» **What you need to do**:
Determine how many lines carry the word "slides". Output that number only.

***** Available data *****

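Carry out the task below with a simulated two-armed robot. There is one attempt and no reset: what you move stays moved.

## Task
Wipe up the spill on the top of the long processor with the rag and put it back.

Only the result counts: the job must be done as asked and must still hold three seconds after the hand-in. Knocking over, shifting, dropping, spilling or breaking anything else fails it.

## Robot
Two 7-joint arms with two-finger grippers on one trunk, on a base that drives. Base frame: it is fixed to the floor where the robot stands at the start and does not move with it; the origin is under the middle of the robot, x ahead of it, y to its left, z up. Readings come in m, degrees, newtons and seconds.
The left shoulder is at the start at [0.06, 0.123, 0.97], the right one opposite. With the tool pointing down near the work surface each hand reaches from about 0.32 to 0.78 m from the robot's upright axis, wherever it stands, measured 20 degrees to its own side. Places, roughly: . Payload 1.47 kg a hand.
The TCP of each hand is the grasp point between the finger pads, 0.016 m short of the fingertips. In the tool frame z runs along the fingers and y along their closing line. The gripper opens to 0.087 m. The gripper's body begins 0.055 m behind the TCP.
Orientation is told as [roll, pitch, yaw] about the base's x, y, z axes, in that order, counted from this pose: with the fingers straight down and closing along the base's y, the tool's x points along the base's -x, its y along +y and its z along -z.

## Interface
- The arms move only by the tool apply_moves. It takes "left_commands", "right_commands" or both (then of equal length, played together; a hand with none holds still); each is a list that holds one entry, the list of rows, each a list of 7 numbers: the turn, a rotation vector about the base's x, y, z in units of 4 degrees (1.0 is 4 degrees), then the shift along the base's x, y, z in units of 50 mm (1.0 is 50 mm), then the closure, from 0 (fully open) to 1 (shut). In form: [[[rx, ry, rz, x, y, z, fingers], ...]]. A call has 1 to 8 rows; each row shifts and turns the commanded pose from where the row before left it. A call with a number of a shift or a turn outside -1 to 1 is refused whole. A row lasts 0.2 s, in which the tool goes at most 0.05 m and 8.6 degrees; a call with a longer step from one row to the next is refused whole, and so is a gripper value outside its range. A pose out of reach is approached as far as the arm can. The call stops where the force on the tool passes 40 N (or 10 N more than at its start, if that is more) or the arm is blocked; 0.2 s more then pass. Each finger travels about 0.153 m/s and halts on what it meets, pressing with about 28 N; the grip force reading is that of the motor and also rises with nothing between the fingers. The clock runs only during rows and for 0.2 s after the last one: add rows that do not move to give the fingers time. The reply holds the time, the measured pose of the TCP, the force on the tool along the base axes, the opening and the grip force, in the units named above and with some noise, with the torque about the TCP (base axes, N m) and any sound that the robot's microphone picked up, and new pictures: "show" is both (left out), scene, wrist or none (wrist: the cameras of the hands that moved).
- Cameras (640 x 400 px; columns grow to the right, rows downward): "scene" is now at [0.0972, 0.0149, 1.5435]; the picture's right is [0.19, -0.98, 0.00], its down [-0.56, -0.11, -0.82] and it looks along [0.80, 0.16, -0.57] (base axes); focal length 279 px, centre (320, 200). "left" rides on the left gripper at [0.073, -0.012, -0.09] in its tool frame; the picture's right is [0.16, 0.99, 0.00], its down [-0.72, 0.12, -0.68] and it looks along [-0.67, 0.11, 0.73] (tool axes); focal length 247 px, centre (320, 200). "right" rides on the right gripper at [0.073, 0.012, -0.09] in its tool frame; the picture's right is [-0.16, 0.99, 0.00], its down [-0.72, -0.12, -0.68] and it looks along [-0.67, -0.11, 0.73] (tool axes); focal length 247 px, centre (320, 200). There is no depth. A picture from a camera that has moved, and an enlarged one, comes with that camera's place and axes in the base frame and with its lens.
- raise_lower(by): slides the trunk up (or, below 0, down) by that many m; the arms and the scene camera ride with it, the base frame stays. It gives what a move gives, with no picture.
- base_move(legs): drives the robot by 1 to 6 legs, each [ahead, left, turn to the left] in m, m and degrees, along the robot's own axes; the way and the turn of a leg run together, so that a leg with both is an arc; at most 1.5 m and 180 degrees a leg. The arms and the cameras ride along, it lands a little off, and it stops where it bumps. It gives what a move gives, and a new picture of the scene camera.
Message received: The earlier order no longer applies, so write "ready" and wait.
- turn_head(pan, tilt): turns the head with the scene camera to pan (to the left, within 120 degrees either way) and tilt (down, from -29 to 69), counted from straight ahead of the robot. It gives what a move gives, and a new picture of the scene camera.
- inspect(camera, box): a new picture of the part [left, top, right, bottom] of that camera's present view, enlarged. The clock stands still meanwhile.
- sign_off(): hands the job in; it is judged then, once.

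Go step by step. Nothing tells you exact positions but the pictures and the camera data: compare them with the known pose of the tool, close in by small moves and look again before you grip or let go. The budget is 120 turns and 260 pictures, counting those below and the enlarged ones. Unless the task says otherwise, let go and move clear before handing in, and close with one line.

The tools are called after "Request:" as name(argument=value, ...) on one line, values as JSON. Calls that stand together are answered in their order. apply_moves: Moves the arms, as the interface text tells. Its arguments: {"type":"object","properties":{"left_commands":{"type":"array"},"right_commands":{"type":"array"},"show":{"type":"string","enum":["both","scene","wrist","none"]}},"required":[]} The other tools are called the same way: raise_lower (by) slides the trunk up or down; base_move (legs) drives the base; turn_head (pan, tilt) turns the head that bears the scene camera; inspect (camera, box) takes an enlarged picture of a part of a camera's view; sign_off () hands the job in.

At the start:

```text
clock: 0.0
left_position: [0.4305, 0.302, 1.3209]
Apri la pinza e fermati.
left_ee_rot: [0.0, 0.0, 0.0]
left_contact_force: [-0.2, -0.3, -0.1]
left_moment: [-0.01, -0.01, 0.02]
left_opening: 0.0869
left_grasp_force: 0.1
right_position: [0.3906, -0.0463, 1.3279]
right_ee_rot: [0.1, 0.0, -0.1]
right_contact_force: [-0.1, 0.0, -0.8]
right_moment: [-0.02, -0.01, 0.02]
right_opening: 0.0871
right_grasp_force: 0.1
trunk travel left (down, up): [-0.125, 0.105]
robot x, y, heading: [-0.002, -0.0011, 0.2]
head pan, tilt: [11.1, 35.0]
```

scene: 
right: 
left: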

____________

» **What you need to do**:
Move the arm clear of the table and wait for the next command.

*****

» **Output of the exercise**:
2